Der Weltkrieg am 25. November 1914

DEUTSCHER HEERESBERICHT - ÖSTERREICHISCHER HEERESBERICHT - TÜRKISCHER HEERESBERICHT

 

 Der deutsche Heeresbericht:

Zusammenbruch der russischen Gegenoffensive in Polen

Großes Hauptquartier, 25. November, vormittags.
Die englischen Schiffe wiederholten gestern ihre Unternehmungen gegen die Küste nicht. Die Lage auf dem westlichen Kriegsschauplatz ist unverändert; bei Arras machten wir kleine Fortschritte.
In Ostpreußen wiesen unsere Truppen sämtliche russischen Angriffe ab. Die Gegenoffensive der Russen aus der Richtung Warschau ist in der Gegend Lowicz-Strykow-Brzeziny gescheitert. Auch in der Gegend östlich Tschenstochau brachen sämtliche russischen Angriffe vor unserer Front zusammen.

Oberste Heeresleitung. 1)

 

Der österreichisch-ungarische Heeresbericht:

29000 Russen von den Österreichern und Ungarn in Polen gefangen

Wien, 25. November.
Amtlich wird verlautbart:
Das gewaltige Ringen in Russisch-Polen dauert fort. Bisher machten unsere Truppen in dieser Schlacht 29 000 Gefangene und erbeuteten 49 Maschinengewehre sowie viel sonstiges Kriegsmaterial.

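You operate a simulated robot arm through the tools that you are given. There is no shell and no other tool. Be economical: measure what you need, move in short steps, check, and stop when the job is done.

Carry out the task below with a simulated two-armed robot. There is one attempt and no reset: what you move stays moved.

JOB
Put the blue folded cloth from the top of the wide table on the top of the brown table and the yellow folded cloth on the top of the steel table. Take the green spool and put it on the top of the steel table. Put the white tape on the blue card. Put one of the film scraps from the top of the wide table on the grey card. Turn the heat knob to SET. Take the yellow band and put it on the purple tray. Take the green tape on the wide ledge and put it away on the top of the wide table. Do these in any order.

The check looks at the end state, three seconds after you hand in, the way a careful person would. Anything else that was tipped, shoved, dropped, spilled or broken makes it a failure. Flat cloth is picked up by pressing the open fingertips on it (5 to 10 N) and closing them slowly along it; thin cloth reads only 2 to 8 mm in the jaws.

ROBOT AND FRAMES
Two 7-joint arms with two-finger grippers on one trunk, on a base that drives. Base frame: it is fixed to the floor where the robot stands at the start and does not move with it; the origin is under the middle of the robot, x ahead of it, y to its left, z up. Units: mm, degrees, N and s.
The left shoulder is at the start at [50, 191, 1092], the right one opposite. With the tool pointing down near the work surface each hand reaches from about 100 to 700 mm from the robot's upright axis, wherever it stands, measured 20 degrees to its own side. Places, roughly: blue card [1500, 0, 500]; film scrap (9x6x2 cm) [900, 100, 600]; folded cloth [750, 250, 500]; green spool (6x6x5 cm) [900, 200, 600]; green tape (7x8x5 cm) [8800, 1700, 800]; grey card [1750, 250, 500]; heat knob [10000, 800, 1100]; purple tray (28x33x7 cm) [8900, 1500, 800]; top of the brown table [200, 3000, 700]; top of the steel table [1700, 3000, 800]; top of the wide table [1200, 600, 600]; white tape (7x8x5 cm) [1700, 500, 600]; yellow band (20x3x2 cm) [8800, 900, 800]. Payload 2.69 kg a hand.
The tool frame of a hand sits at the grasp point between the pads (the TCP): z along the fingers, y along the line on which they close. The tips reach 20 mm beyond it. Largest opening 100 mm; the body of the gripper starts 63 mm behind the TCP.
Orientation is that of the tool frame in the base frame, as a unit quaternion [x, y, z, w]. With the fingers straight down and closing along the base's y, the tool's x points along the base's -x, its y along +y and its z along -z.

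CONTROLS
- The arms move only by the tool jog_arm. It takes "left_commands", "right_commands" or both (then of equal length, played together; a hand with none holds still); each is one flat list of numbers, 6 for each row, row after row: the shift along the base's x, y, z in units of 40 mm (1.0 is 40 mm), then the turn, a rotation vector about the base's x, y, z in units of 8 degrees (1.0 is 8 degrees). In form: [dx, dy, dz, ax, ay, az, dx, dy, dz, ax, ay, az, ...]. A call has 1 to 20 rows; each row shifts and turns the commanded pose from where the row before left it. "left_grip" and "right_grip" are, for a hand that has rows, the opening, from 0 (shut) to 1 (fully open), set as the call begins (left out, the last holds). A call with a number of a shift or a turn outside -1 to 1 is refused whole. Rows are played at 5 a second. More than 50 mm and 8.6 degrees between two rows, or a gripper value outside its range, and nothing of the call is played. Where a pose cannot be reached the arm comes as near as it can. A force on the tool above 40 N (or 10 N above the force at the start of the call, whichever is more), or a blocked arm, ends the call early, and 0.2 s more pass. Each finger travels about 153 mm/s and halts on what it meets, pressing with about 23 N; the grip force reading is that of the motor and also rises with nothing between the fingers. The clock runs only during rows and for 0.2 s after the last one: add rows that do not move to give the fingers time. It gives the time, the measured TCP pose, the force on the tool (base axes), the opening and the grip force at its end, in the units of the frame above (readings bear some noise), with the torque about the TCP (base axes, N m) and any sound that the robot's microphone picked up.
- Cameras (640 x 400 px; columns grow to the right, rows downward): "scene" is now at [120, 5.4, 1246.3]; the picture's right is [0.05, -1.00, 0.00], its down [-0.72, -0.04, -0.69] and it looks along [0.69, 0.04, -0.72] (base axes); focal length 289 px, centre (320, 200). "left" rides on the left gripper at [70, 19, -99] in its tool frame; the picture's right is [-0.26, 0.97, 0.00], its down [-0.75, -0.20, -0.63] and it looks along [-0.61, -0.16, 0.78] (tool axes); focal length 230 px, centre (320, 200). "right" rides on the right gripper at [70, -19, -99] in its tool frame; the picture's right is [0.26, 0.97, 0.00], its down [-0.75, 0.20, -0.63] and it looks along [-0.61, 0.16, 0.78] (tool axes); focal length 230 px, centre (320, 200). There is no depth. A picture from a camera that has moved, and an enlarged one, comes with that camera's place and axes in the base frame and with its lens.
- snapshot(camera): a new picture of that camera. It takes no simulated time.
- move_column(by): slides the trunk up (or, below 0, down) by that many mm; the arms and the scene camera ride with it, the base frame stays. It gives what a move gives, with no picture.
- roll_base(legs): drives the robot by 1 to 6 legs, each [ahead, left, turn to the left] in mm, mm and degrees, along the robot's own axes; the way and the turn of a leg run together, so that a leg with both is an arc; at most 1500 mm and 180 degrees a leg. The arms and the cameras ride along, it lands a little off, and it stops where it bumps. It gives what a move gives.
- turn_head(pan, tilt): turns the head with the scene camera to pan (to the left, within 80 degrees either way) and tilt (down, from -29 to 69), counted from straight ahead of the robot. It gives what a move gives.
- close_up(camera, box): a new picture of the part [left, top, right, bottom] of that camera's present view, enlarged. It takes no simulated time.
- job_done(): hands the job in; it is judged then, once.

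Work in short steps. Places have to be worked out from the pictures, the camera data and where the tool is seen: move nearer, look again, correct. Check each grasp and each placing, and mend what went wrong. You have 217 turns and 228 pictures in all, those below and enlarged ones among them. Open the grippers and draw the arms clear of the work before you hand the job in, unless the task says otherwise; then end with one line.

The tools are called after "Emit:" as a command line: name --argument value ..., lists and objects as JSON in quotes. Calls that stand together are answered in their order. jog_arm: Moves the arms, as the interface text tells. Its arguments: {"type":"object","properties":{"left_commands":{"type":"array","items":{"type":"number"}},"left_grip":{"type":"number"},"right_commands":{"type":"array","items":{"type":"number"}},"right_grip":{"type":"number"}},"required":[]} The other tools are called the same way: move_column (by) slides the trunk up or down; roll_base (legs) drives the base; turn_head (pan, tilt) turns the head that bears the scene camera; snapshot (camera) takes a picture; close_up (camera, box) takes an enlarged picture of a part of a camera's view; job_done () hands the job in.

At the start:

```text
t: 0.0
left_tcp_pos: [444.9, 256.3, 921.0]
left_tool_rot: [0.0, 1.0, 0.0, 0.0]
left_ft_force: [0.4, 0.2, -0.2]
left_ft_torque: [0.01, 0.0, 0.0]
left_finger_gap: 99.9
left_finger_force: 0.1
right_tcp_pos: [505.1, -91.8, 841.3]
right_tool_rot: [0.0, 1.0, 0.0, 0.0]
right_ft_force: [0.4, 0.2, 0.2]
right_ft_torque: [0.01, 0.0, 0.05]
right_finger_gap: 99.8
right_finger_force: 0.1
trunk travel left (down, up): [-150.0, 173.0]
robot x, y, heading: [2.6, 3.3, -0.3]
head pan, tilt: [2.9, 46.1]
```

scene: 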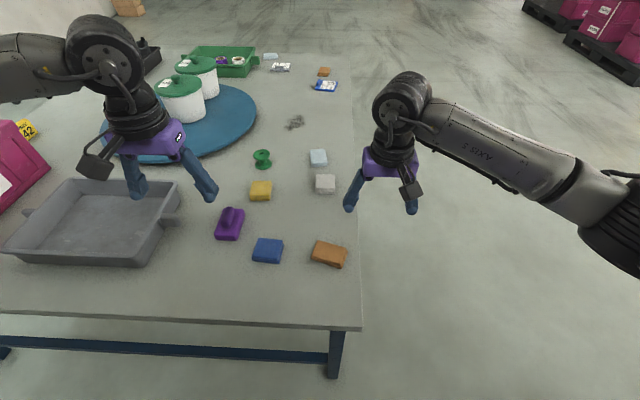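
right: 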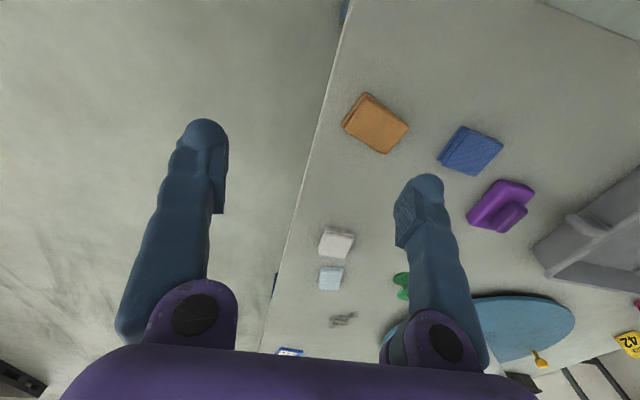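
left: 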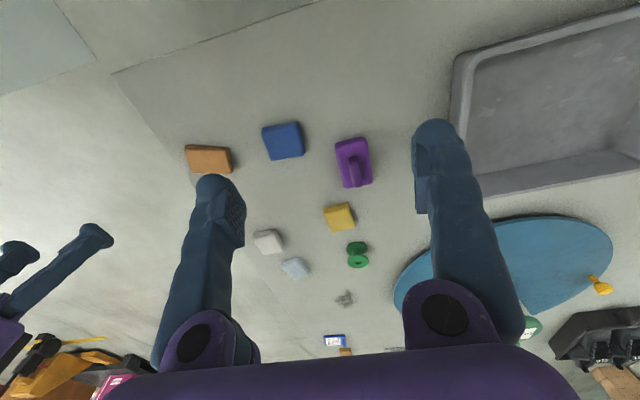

  Der Stellvertreter des Chefs des Generalstabes.
v. Hoefer, Generalmajor.
1)

 

 Der türkische Heeresbericht:

Der Krieg im Orient

Konstantinopel, 25. November. (W. B.)
Amtlicher Bericht des Hauptquartiers:
Die Fortdauer des schlechten Wetters an der kaukasischen Grenze hält für den Augenblick unsere Bewegungen in den gebirgigen Gegenden auf. Auch die Russen halten ihre Grenzstellungen. - Unsere Truppen, die in die Gegend des Tschoruk eingedrungen waren, haben einen neuen Sieg davongetragen. Sie haben Morgul besetzt und den Tschoruk in der Nähe von Burtschika passiert. Wir haben diese Stellung erobert und während dieser Bewegung mehrere Schnellfeuergeschütze, eine Ambulanz mit allem Zubehör, zwei Automobile, hundert Zugpferde und Artilleriemunition sowie eine Menge Dynamit erbeutet.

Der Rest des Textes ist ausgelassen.